Sao Paulo: Iraq’s political risk ranks among the highest in the world. A four-year war against Daesh left parts of entire cities in ruins. Corruption runs rampant. And its debt produces returns quadruple the average of peers.

Wait, what? Yes, we’re talking about Iraq, the shattered nation that was invaded by a US-led coalition 15 years ago and is seeking $88 billion (Dh323 billion) to rebuild and recover. Its political stability remains vulnerable to terrorism, sectarian and ethnic tension, according to Fitch Ratings, which nevertheless affirmed its stable outlook in December.

For all that, Iraq’s sovereign bonds have outperformed peers during the past year, buoyed by rising oil prices in a country that holds about 9 per cent of the world’s proven crude reserves. They’ve rewarded money managers such as Nathan Shor, who bought Iraq bonds in October.

“Iraq is not a broken country and few people know that,” said Shor, who manages a $104 million emerging-market fixed-income fund at Galloway Capital Management Ltd. in Sao Paulo. Iraq, which sold bonds in 2006 and 2017, has international reserves of $47 billion, according to the International Monetary Fund.

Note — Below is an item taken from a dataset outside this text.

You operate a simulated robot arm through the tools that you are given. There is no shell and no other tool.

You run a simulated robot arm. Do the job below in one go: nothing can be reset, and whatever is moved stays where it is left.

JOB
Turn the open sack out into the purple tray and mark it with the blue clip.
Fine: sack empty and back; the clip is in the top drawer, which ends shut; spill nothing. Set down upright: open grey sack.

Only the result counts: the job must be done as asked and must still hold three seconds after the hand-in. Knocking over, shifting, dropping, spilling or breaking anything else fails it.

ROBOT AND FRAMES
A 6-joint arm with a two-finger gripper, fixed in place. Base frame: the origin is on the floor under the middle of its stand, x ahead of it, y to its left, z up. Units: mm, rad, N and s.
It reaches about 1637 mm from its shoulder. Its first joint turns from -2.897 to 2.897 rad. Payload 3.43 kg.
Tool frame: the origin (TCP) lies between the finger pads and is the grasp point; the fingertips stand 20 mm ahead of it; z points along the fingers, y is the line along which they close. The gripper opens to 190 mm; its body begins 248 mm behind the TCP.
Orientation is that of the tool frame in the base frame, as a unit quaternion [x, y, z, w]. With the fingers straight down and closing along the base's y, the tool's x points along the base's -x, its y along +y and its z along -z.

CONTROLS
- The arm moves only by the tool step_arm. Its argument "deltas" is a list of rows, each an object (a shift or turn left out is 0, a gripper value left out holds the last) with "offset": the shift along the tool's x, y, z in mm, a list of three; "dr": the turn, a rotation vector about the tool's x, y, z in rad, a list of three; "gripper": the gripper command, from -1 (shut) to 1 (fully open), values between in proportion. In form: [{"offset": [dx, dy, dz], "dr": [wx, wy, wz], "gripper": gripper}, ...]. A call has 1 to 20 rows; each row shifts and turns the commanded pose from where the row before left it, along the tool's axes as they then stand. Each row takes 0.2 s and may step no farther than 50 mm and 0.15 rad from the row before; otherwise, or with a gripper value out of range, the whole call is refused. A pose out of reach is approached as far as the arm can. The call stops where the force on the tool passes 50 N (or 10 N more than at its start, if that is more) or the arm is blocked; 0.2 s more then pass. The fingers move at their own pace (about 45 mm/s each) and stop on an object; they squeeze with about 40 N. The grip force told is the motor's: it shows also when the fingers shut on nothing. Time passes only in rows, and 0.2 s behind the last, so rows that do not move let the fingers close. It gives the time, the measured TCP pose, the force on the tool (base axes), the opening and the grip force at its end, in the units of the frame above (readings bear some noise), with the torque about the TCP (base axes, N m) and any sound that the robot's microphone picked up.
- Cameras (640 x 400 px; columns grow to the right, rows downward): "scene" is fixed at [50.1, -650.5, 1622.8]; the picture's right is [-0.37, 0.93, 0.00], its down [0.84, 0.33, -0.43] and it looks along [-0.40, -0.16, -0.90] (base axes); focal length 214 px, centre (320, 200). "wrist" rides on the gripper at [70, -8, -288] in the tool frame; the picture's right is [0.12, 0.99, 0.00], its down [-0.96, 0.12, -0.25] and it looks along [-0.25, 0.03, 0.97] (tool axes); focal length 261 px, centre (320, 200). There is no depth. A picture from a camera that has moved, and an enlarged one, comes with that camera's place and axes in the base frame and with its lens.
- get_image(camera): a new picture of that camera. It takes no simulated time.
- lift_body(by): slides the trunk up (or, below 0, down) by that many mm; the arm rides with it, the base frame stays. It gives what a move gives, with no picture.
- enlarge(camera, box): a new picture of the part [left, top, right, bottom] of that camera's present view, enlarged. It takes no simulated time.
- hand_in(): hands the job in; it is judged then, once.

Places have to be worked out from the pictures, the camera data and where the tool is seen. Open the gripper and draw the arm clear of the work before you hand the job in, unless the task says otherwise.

Bonds due in 2028 not only paid their 5.8 per cent coupon, but also provided an additional 11 per cent gain with value appreciation. Iraq’s sovereign bonds produced a total return of 17 per cent in the past year. While Iraq is technically a frontier market, that’s still almost four times the 4.3 per cent average for emerging markets, according to a JPMorgan Chase & Co. index.